7. Refund to the customer
A refund is a separate outgoing bank movement. Link it to the incoming payment and its reason. For a CZK 500.00 overpayment, a complete trail might contain the CZK 10,000.00 invoice, a CZK 10,500.00 receipt, the customer’s email, and a CZK 500.00 outgoing refund. The net amount retained against the invoice is then CZK 10,000.00.
If you refund part of the agreed price because the supply is reduced, defective, or cancelled, a bank transfer alone does not correct the underlying tax document. A Czech VAT payer may need to apply the correction rules in Act No. 235/2004 Coll., the Czech VAT Act. Distinguish a return of money that was never due from a commercial reduction of the invoiced supply.
8. Outstanding balance at year end
At 31 December, reconcile every open invoice to actual bank movements. If a CZK 24,200.00 invoice has only a CZK 12,100.00 December payment, the year-end receivable is CZK 12,100.00. A January bank statement can confirm what happened next, but a customer’s promise or transfer instruction is not the same as received cash.
An OSVČ using tax records under Section 7b of the Czech Income Tax Act must establish the actual state of receivables and liabilities at year end.
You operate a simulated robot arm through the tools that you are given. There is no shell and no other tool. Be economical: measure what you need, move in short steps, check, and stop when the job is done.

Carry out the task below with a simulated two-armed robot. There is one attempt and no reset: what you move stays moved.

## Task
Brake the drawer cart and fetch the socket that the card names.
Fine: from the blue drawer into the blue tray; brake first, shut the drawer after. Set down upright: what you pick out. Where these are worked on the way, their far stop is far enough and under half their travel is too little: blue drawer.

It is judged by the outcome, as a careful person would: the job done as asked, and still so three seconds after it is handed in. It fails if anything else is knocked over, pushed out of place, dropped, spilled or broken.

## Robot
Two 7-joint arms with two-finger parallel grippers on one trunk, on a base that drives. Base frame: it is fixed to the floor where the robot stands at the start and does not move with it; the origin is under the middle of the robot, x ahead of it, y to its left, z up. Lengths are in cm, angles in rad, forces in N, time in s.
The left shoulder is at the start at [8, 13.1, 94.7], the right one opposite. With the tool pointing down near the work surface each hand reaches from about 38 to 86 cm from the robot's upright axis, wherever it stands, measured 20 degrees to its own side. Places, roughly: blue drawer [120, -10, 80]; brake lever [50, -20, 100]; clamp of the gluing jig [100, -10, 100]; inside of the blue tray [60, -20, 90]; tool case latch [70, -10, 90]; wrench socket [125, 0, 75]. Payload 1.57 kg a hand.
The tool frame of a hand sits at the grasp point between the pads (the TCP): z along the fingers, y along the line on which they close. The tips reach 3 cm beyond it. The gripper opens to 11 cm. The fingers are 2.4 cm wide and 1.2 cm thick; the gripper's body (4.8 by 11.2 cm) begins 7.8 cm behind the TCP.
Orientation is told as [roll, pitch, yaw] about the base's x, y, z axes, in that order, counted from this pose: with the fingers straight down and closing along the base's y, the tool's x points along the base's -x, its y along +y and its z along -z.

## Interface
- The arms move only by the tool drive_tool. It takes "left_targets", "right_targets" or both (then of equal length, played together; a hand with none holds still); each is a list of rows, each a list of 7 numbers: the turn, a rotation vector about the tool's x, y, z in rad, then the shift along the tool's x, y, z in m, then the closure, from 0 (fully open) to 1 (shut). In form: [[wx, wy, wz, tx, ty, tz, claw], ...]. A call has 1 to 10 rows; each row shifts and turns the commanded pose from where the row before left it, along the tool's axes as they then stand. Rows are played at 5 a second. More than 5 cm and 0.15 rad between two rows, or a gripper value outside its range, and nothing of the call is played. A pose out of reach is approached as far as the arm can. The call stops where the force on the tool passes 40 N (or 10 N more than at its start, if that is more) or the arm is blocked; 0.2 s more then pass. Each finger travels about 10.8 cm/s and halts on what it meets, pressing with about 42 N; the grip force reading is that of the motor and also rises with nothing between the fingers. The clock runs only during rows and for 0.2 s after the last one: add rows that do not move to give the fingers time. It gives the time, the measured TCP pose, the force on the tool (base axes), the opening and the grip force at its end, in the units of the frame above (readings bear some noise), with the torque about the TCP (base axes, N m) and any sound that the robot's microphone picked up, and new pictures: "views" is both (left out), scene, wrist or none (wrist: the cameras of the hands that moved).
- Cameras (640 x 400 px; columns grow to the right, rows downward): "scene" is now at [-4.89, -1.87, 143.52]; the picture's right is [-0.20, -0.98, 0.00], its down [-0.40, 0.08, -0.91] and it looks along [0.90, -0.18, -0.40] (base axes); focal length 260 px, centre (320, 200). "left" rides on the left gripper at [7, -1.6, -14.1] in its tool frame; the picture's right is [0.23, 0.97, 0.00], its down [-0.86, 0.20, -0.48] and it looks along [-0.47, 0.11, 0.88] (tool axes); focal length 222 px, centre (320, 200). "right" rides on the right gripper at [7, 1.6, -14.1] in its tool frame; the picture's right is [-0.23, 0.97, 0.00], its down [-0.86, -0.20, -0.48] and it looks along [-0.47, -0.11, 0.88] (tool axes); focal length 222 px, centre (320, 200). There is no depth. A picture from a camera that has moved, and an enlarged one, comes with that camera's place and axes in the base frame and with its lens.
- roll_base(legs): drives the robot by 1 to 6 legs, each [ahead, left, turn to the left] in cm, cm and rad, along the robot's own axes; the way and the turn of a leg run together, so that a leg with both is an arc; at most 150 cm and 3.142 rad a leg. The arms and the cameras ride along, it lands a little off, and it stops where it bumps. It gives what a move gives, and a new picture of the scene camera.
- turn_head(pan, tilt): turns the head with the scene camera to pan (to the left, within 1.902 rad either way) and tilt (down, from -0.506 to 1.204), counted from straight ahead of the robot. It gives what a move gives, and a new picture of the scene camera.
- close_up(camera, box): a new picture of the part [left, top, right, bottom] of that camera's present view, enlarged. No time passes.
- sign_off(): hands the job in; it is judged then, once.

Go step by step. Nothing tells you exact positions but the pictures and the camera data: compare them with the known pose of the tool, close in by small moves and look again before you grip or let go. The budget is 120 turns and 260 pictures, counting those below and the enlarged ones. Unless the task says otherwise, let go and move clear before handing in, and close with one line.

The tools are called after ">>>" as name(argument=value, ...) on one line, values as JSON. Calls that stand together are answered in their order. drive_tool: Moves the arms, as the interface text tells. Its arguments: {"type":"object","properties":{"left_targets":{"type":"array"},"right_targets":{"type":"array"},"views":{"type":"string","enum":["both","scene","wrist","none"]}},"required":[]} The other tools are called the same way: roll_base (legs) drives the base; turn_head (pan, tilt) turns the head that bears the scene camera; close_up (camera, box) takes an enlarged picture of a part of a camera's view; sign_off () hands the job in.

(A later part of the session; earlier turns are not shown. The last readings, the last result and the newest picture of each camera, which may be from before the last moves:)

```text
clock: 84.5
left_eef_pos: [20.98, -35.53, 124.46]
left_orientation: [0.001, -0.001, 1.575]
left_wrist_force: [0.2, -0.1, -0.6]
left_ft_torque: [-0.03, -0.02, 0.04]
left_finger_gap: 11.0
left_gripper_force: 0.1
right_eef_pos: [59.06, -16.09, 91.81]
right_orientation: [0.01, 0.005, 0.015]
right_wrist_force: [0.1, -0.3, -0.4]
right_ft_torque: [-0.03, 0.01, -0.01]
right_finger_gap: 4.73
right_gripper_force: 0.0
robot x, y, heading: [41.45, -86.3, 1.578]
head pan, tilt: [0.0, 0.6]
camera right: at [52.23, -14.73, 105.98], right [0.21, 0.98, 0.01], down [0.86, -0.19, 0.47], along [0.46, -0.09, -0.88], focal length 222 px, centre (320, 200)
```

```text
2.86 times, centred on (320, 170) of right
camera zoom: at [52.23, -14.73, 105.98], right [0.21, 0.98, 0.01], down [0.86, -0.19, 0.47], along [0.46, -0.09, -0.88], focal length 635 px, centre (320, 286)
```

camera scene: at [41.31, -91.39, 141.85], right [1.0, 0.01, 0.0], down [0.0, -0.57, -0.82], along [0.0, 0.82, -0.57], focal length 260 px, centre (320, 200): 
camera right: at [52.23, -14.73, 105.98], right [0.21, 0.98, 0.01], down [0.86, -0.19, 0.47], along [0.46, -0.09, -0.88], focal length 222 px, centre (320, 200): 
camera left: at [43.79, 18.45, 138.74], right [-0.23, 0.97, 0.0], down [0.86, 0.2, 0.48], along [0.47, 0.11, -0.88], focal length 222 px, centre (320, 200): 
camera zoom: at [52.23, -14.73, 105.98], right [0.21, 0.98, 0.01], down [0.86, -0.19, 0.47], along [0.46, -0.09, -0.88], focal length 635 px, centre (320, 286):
Cash income is normally recorded when received; Czech statutory accounting and VAT follow different timing rules. See the companion guide on when a Czech sole trader taxes an invoice and the Czech Financial Administration’s official OSVČ income-tax information.
Before you mark a Czech invoice paid
- The sum of evidenced allocations equals the full invoice amount.
- Every bank movement is used once, and any split is reproducible.
- Overpayments, refunds, and bank charges are separate from the invoice price.
- The payment date comes from bank evidence, not the issue date or due date.
- Any unpaid amount remains visible as a receivable at year end.
Automation is valuable for a clean one-payment-to-one-invoice match. When money is short, excessive, combined, or returned, the priority changes: preserve an audit trail. That trail lets you show what was received, which receivable it settled, what remains open, and why the invoice status was changed.